And Daniel sets himself (verse 3) to seek by prayer and fasting and supplications for the gathering and blessing of his people. Even though the end of the time had come, and the destroyer had been destroyed, Daniel does not take the regathering for granted, or merely wait for God to move.

Prayer, supplications, fasting, sackcloth, and ashes (verse 3) indicate the fervent urgency of his appeal for his people. With such intense desire, God is well pleased. He desires those, and only those, who burn with intense longing for the fulfillment of His promises.

And then we note how Daniel identifies himself with his people and their sinful condition. There is no superior self-righteousness, but a loving sympathetic desire to stand for them and plead for them. Repeatedly, he says, We have sinned. We have rebelled. We have not obeyed. We have not made our prayers.

As he prayed (verse 21), a gracious answer came to him. The angel Gabriel, who had appeared and explained the vision of the he-goat, stood beside him again. This was the angel who appeared to Zacharias to announce the birth of John the Baptist and to Mary to announce the birth of Christ. He appears to no one else in scripture-just to Daniel, Zacharias, and Mary. It is here at the end of his life that Daniel is first addressed in verse 23, as the man greatly beloved. The beloved Daniel is the Old Testament counterpart of the beloved John. Both in their old age received marvelous apocalyptic revelations. Love is the key to the deep knowledge of God.

Gabriel's message at this time is brief, but it is one of the most striking prophecies in the Bible, perhaps it could be called the central prophecy of all. Verse 24, "Seventy weeks are determined upon thy people and upon thy holy city, to finish the transgression, and to make an end of sins, and to make reconciliation for iniquity, and to bring in everlasting righteousness, and to seal up the vision and the prophecies, and to anoint the most Holy." What depth of meaning is contained in these words! How beautifully and wonderfully all was fulfilled in Christ! Here is the hope and salvation of mankind-to make an end of sin. Here is all the law and the prophets.

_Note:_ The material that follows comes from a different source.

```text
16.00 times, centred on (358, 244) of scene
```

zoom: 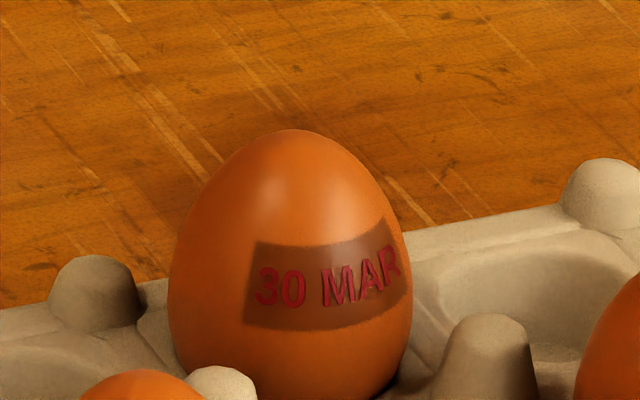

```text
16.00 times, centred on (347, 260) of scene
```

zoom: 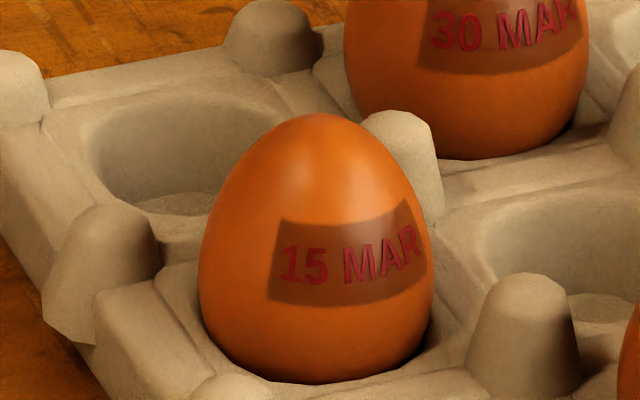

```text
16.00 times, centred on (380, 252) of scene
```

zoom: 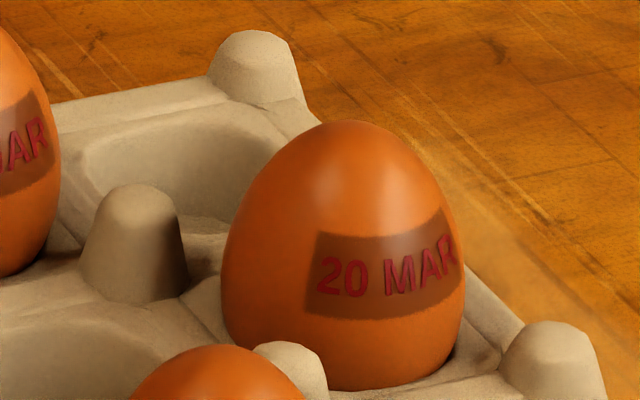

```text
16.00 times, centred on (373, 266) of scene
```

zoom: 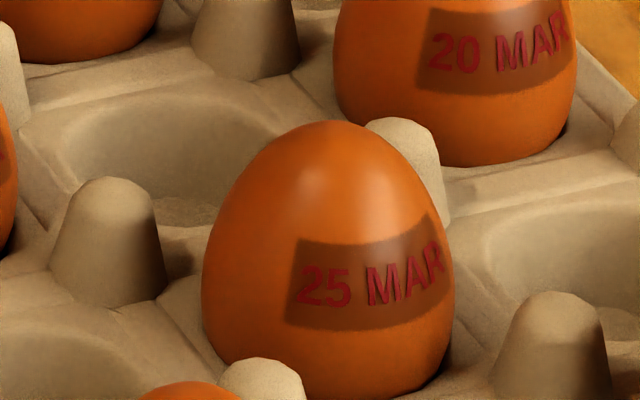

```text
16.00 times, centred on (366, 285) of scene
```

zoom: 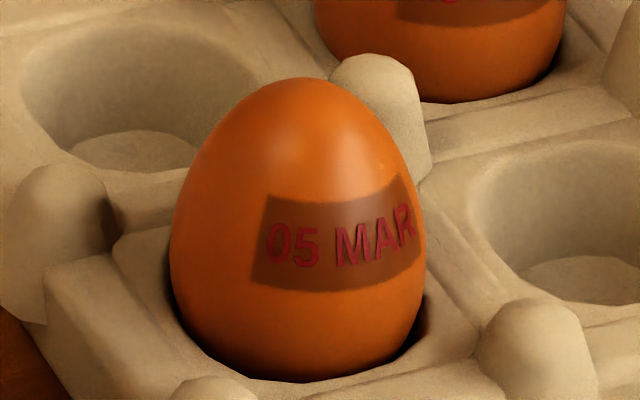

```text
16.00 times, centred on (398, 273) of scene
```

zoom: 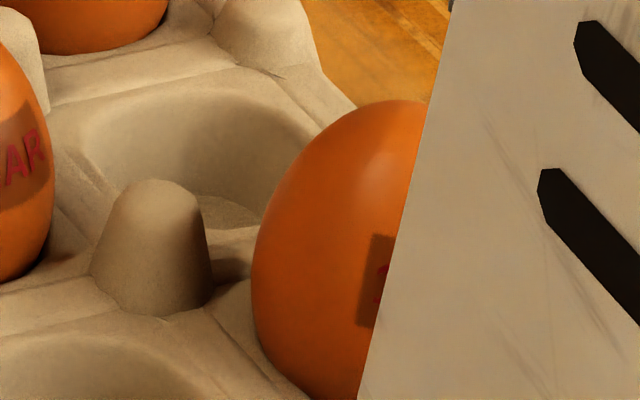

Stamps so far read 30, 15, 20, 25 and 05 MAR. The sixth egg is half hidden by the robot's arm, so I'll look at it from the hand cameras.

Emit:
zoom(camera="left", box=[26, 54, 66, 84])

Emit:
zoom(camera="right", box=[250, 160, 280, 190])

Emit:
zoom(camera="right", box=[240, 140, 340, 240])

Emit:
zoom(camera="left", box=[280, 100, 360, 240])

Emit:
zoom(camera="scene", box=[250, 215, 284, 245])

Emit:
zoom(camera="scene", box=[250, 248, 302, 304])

But Gabriel continues in verse 26, "The Messiah shall be cut off, and the people of the prince that shall come shall destroy the city and the sanctuary." Daniel is left with the enigma of the end of sin, reconciliation made, everlasting righteousness brought in, the covenant confirmed, and then the Messiah cut off, the holy city and the temple destroyed. We can see now, in the wonderful working out of the eternal purpose, how all this fits together and was fulfilled in Christ. But what would Daniel's thoughts and feelings be? Here is glorious accomplishment associated with utter defeat and desolation. These were the things the angels desired to look into.

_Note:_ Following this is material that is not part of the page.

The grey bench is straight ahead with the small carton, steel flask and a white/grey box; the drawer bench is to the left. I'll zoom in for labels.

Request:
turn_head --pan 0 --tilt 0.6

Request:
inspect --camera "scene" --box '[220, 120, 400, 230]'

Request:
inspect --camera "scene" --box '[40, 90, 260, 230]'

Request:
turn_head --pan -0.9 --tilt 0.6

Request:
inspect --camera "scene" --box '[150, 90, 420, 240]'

Daniel, the man greatly beloved



1 In the first year of Darius the son of Ahasuerus, of the seed of the Medes, which was made king over the realm of the Chaldeans;

This synchronised with the fall of Babylon (Dan. 5:30-31). That dramatic event was the sign to Daniel that the long-awaited restoration was at hand. His prayer was partially fulfilled, for it resulted in angelic activity on the behalf of his people. See Dan. 11:1.

In our comment on Chapt. 5:31 we give reasons for believing that this Darius was Cyaxares who was granted temporary authority over the province of Babylon by the diplomatic Cyrus on the fall of the city (see pp. 126-127).

Cyaxares was the son of Astyages. Why then is he called Darius? It was not unusual for the kings of the east to have several names (Solomon had three names) and various titles.

According to Kitto's Bible Encyclopedia, Ahasuerus which signifies The Mighty or Venerable king was a title that was used by at least four different kings. In the Bible it is used for various rulers. For example, the Ahasuerus of Ezra 4:6 was Cambyses son of Cyrus, and therefore a younger ruler than the Ahasuerus of this verse.

"Which was made king" — The Darius of this verse did not reign by right of inheritance, but by appointment of Cyrus. See notes on p. 126.

"Over the realm of the Chaldeans" — This statement describes the limited extent of his authority. It did not extend over Persia, but was limited to the conquered territory of Babylonia.

The Christadelphian Expositor



3 And I set my face unto the Adonai Yahweh, to seek by prayer and supplications, with fasting, and sackcloth, and ashes:


This was not by command or as the acting of a part assigned to him. It was the voluntary and natural expression of Daniel's individual feelings. A certain communication of prophecy resulted from what he did; and we are rather liable to assume that all that Daniel did was a matter of course, and part of the divine arrangement.

By this assumption, we deprive ourselves of part of the benefit of Daniel's example which like every other part of Scripture was "written for our learning." Daniel's interest in the affairs of Israel was a spontaneous interest and part of his character. It is part of the character of every man who is really a child of the hope of Israel. It requires no simulation. It is not an artificial requirement. It is the natural state of the man's affections who is begotten again to the lively hope that springs out of the purpose of God with the house of Israel.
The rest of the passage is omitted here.